A late-offseason addition to the Sixers last season, Harrell was brought in as a veteran alternative to what would have been a youth movement behind Joel Embiid at center. Despite some promising flashes from Charles Bassey and Paul Reed, it was unclear how much either player could be trusted as a full-time backup to their franchise player. Previous head coach Doc Rivers had shown reluctance to trust Reed specifically — we weren't on a victory tour quite yet — and Harrell had familiarity with the head coach and several Sixers players, most notably James Harden.

While Harrell arrived with some issues to sort out, he felt like a reasonable flier for the team at the time as someone who might benefit from Harden's playmaking on the second unit. As has been the case throughout his career, Harrell showed some early flashes of activity on the offensive glass and had a fairly firm hold on the backup center job up until early February, when Rivers decided to go to Reed for good. It had been well past time to move on from Harrell by that point, as his defensive limitations were compounded by a continued slide in his finishing ability. Harrell had the second-worst finishing season of his career last season, taking away what would have been his point of separation from the younger, more athletic Reed.

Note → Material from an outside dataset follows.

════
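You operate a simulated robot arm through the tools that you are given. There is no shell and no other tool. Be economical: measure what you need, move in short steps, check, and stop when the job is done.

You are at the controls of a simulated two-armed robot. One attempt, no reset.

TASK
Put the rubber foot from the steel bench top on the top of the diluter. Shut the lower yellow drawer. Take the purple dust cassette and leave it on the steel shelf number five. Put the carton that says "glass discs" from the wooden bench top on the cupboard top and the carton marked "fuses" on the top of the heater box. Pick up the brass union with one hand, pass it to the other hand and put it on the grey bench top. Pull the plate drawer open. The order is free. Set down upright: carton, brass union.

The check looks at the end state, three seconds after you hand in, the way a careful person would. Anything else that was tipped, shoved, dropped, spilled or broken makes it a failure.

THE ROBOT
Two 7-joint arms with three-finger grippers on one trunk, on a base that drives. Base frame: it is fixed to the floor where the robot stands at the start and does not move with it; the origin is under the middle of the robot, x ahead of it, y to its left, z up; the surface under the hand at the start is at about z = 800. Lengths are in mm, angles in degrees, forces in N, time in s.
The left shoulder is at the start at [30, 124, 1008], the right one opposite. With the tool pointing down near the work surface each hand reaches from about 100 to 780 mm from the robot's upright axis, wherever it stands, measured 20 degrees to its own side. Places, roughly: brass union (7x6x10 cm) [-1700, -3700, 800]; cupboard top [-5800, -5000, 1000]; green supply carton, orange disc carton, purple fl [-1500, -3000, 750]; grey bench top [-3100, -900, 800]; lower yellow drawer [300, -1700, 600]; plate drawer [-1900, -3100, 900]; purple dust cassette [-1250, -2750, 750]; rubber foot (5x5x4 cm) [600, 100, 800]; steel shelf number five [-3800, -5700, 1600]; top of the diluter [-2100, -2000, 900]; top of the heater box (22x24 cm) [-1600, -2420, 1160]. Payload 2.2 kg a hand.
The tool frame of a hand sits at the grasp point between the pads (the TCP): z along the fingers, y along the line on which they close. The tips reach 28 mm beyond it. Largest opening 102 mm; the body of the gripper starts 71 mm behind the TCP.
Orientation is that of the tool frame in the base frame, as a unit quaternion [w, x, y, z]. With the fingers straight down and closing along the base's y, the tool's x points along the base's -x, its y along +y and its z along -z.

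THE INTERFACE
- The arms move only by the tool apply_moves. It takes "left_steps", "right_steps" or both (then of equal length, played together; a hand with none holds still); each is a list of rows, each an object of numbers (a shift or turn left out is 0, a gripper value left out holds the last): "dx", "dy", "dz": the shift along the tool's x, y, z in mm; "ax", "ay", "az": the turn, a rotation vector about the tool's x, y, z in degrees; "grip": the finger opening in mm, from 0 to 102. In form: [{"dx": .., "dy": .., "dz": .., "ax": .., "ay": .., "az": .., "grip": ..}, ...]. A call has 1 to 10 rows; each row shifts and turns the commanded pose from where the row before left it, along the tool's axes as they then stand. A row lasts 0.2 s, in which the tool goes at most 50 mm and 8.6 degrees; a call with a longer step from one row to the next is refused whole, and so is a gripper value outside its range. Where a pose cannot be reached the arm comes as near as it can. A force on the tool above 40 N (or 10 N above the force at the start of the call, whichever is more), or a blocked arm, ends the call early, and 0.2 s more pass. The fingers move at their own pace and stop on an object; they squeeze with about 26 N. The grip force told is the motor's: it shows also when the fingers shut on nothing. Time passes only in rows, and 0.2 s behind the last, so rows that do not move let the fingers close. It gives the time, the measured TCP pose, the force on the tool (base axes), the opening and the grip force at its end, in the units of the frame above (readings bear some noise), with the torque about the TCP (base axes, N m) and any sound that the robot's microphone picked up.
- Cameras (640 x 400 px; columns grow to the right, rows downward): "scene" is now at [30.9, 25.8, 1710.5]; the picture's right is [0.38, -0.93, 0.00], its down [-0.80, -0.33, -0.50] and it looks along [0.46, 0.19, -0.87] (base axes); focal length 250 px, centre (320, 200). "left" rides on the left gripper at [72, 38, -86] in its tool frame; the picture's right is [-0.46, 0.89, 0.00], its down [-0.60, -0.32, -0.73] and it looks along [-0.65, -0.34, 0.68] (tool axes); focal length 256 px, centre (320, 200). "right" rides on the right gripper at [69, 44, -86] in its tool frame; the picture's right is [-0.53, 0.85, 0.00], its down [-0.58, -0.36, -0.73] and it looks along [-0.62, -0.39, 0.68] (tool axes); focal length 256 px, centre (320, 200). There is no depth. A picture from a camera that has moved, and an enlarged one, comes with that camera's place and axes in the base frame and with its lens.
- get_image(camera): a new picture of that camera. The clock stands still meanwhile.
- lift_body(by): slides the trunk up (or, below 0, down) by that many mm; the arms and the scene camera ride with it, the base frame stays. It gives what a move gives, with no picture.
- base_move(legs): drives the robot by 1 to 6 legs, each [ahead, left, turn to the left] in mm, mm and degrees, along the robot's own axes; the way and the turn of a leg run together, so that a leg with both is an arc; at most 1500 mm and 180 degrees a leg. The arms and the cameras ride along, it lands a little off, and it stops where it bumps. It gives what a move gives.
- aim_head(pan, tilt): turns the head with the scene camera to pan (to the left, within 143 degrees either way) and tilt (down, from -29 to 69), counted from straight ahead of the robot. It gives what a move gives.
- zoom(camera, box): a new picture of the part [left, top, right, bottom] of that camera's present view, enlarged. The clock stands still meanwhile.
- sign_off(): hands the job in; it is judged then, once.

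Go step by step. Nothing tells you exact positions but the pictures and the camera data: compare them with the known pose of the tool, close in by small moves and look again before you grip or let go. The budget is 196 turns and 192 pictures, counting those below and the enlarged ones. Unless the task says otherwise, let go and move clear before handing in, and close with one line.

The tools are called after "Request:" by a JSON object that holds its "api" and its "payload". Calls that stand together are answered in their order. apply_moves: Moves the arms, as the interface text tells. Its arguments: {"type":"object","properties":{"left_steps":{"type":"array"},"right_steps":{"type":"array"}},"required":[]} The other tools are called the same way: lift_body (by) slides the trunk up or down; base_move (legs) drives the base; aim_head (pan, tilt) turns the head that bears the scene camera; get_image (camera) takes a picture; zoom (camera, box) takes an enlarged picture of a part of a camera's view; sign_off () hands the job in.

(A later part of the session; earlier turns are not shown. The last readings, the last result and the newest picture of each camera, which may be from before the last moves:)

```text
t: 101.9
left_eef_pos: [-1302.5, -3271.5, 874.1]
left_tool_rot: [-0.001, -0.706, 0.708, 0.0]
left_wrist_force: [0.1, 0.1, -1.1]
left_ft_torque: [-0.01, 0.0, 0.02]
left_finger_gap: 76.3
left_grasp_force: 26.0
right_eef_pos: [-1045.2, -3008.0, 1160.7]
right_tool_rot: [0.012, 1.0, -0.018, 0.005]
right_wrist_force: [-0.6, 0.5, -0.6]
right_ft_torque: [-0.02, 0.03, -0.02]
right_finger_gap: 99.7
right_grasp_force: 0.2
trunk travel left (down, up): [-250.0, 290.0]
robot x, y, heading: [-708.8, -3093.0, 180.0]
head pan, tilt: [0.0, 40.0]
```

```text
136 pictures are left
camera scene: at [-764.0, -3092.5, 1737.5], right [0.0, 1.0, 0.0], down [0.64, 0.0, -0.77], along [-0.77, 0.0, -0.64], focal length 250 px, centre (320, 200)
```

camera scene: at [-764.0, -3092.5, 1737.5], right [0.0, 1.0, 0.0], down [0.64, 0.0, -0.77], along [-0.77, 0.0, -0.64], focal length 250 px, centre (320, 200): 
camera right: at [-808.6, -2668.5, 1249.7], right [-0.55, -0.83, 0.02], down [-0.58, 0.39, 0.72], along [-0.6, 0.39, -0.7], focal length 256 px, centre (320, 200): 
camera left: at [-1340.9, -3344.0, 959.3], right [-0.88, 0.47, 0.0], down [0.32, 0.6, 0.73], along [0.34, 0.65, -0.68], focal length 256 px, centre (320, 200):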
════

The choice to give Harrell a player option is one that looked like it could bite the Sixers if Harrell had simply opted in, which was a decision that was left to deadline day. There were multiple problems for Philadelphia if Harrell had decided to opt in before Wednesday's deadline:

  1. Using a roster spot on a big man who should basically never play for the team would not have been a wise use of resources. The Sixers can now (hopefully, anyway) spend on a player who makes more present-day sense on the roster, and could even go in with a two-big plan while trying to add another guard or wing
  2. It's likely that the Sixers will be able to replace Harrell with a minimum player on a smaller cap number for next season, and with the second apron looming as a team-building barrier, every dollar saved makes a slight bit of difference

With this decision made, the Sixers have at least a semi-interesting thing to consider in the offseason, which is how much "protection" they want to leave behind Embiid. Though P.J. Tucker was signed last offseason with small-ball center minutes as part of the plan, Doc Rivers proved reluctant to use him too much in that role to protect him against wear-and-tear issues. With Reed growing into the role, there's a small bit of upside to keeping just two bigs on the roster if they can pluck a two-way contributor elsewhere. The risk is that they would be exposed if/when Embiid misses any time, and would rely on getting productive/impactful minutes out of a non-big in a backup role.

In any case, we'll see where Harrell ends up next. The Sixers will be down a colorful voice in the locker room and a boisterous presence on the floor, but it was best for both parties to move in a different direction.